--- Start of Source text ---

Demand for 100G is not here today, but that’s good news considering commercial equipment to support 100G isn’t here either. Nonetheless, many vendors exhibiting at the NXTcomm show in June were discussing where they are with 40G today as well as their plans for 100G.

At NXTcomm, OpVista unveiled the OpVista CX8, based on the company’s technology known as dense multicarrier technology (DMC), which combines multiple carrier photonics, lambda stabilization and multilevel modulation to deliver 40G and 100G bandwidth per wavelength. As a result, service providers can upgrade existing 10G networks incrementally with 40G and 100G wavelength overlays, which can be injected into existing network elements as external wavelengths.

Infinera 100G Demo

But probably the most talked about 100G activity at the June event in Las Vegas was, as one prominent industry analyst termed it, “Infinera’s fake 100G demo.” He referred to it as such because the live demo by Avago Technologies (Nasdaq: INFN), Ixia (Nasdaq: XXIA) and XO Communications between Las Vegas and Los Angeles provided 100 gigabits of aggregate bandwidth by combining 10 channels of 10gig each.

Infinera CEO and co-founder Jagdeep Singh recently spoke with xchange for a Q&A that ran in our June issue. During that interview, Singh said “... the industry talks a lot about higher speeds per wavelength, like 40gig per wavelength. It’s important to note that speed for wavelengths is in many ways a completely irrelevant parameter. It doesn’t determine anything that is of interest to the customer — it doesn’t determine the cost of the system, it doesn’t determine the capacity of the system, it doesn’t determine the reliability of the system. All those factors — capacity, reliability, power — are determined by capacity per chip.”

This statement has raised the eyebrows of many competitors in the industry, as did the Infinera demo at NXTcomm.

Competitors have suggested the Infinera 100G solution has limited reach. Another problem with this 10x10 method, explained Tom Goodwin, vice president of marketing and communications for optics at Alcatel-Lucent (NYSE: ALU), is it requires 10 separate 10G ports on the router, which is an expensive proposition. And David Parks, product marketing director of Ciena (NASDAQ: CIEN), said with such a solution service providers would require 10 times the amplifiers and regenerators, which also is pricey.

--- End of Source text ---

» Written exercise
I need the source text continued from the place where it stops.

--- Start of Dataset excerpt ---

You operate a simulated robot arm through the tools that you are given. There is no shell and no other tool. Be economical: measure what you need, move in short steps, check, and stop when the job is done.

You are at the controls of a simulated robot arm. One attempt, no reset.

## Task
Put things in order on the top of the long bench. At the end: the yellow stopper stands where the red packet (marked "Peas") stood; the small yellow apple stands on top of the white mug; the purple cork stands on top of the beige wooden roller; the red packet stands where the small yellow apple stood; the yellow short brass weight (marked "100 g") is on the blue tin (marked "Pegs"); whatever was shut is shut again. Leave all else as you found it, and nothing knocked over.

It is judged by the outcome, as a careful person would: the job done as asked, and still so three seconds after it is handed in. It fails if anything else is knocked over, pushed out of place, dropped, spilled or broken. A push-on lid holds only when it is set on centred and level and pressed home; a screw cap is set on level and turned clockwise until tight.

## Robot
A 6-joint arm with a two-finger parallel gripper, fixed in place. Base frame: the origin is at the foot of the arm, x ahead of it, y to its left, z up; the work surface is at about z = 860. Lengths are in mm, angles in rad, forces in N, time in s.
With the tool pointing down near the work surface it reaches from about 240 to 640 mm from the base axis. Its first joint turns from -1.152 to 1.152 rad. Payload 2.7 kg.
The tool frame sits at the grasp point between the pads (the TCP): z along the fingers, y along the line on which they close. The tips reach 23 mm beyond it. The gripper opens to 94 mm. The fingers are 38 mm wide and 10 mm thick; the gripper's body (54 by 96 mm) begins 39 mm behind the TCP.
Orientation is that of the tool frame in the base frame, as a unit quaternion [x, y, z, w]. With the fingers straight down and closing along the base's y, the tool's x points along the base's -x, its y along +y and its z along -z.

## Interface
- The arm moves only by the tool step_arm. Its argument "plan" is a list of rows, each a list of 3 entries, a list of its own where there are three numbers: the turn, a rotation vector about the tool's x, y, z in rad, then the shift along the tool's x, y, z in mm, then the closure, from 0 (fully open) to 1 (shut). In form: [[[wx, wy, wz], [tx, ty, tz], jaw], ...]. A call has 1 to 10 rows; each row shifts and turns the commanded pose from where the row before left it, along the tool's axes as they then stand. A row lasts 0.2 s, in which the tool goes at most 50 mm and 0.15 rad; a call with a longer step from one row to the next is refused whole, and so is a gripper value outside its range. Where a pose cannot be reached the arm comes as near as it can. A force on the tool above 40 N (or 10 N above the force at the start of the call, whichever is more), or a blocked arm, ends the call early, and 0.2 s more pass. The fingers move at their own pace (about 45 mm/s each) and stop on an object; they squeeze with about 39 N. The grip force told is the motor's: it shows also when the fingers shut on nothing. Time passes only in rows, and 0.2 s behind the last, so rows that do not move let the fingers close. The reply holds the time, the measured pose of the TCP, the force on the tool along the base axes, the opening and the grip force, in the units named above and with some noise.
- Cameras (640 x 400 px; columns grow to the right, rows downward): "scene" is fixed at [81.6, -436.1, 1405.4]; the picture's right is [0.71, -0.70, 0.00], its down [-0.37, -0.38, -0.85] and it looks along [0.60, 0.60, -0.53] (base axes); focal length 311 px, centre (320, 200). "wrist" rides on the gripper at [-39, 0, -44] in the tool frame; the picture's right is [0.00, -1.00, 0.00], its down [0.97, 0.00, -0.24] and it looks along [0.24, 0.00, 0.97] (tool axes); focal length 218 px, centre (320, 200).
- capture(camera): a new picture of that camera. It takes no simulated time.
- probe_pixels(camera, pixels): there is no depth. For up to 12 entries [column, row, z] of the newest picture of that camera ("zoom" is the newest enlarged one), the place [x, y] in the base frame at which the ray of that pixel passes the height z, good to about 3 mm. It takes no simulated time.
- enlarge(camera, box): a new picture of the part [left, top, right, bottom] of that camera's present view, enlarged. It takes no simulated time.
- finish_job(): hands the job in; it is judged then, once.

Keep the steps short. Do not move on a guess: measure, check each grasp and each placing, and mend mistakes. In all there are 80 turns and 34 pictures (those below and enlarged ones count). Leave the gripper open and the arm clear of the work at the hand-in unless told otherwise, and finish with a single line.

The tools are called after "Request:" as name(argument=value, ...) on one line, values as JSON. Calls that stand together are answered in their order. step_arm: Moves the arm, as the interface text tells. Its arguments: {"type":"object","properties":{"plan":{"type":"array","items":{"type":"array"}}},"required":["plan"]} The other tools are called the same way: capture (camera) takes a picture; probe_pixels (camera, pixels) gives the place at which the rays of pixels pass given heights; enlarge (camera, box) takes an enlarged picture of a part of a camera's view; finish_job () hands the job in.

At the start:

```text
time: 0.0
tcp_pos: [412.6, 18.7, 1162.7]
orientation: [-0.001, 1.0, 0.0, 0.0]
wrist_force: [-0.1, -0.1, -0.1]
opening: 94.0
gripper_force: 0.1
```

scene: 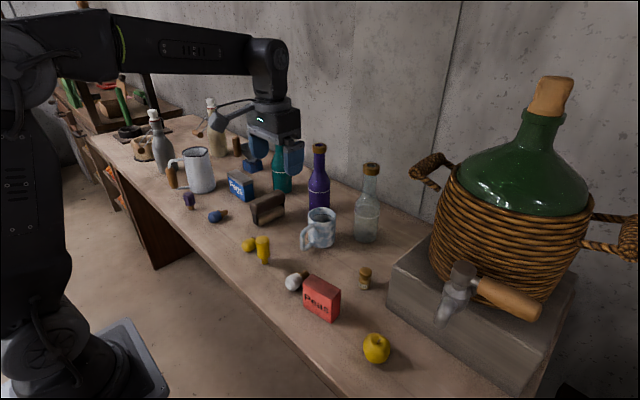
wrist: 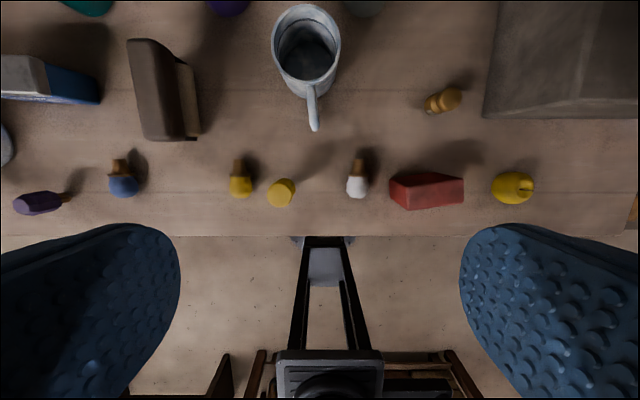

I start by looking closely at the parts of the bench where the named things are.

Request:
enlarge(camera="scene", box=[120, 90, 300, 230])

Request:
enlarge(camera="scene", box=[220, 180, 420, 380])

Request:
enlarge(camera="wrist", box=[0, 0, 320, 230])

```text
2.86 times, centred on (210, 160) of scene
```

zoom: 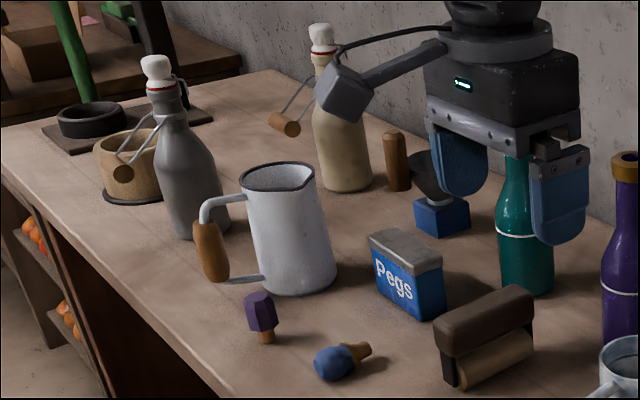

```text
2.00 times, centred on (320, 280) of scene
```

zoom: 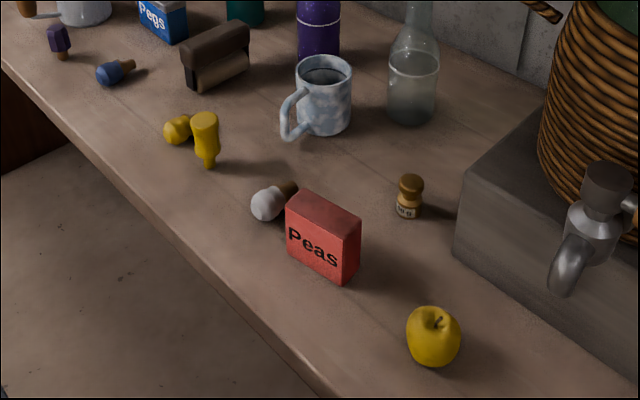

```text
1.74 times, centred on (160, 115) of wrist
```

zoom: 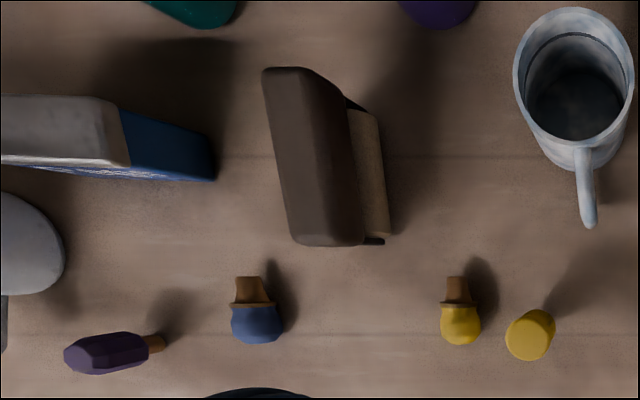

--- End of Dataset excerpt ---

» Written response
The 100G Migration

The ideal way to get to 100G would be to leverage existing fiber, and other technology and gear from 10G and 40G iterations, to whatever extent possible, requiring the minimum possible new capital expenditure, as several of the traditional players in the optics space have told xchange.

Ron Martin, chief marketing and strategy officer for ADVA Optical Networking, said that as service providers went from 10G to 40G they wanted to do so with the same fiber, repeaters and other gear. The industry wants to get from 40G to 100G in the same way, he said.

Scott McFeely, vice president of product line management for Metro Ethernet networks at Nortel Networks Ltd. (NYSE: NT), which has been credited by analysts as being a leader in the 40G and 100G space, said: “We look at it as a continuum from 10G to 40G to 100G.”

Nortel unveiled its 40G solution early this year and showed the product at the OFC/NFOEC event. The product, which became generally available in May and has been awarded 14 contracts, employs dual polarization quadrature phase shift keying (DP-QPSK) with coherent detection that allows 40G operation over a 10G network as well as advanced digital signal processing that removes compensation requirements. McFeely explained that DP-QPSK allowed Nortel to use 10G laser technologies, which are “very reliable,” for 40G implementations. And he added that Nortel intends to use the same ASIC technology it uses for 40G to address 100G, on which it has done trials with Comcast.

40G and 100G

Meanwhile, Fujitsu Network Communications is retooling its 40G solution, which has been widely deployed overseas but didn’t take off in the United States, and is in development with 100G, said Randy Eisenach, market development director.

Fujitsu plans to announce later this summer a second-generation 40G product, which will entail new modules for the FLASHWAVE 7500. This new version will be half the size and lower cost than the first iteration 40G product from Fujitsu, to address the needs of U.S. carriers, Eisenach said, adding the solution also will use a different modulation technique (adaptive DPSK) than the first version.

While the industry already is talking about 100G, both Fujitsu’s Eisenach and Rich Moran, director of product marketing for the optical network systems division of NEC Corp. of America www.necam.com, noted that 40G is not widespread, in terms of the number of carriers using it, in the United States.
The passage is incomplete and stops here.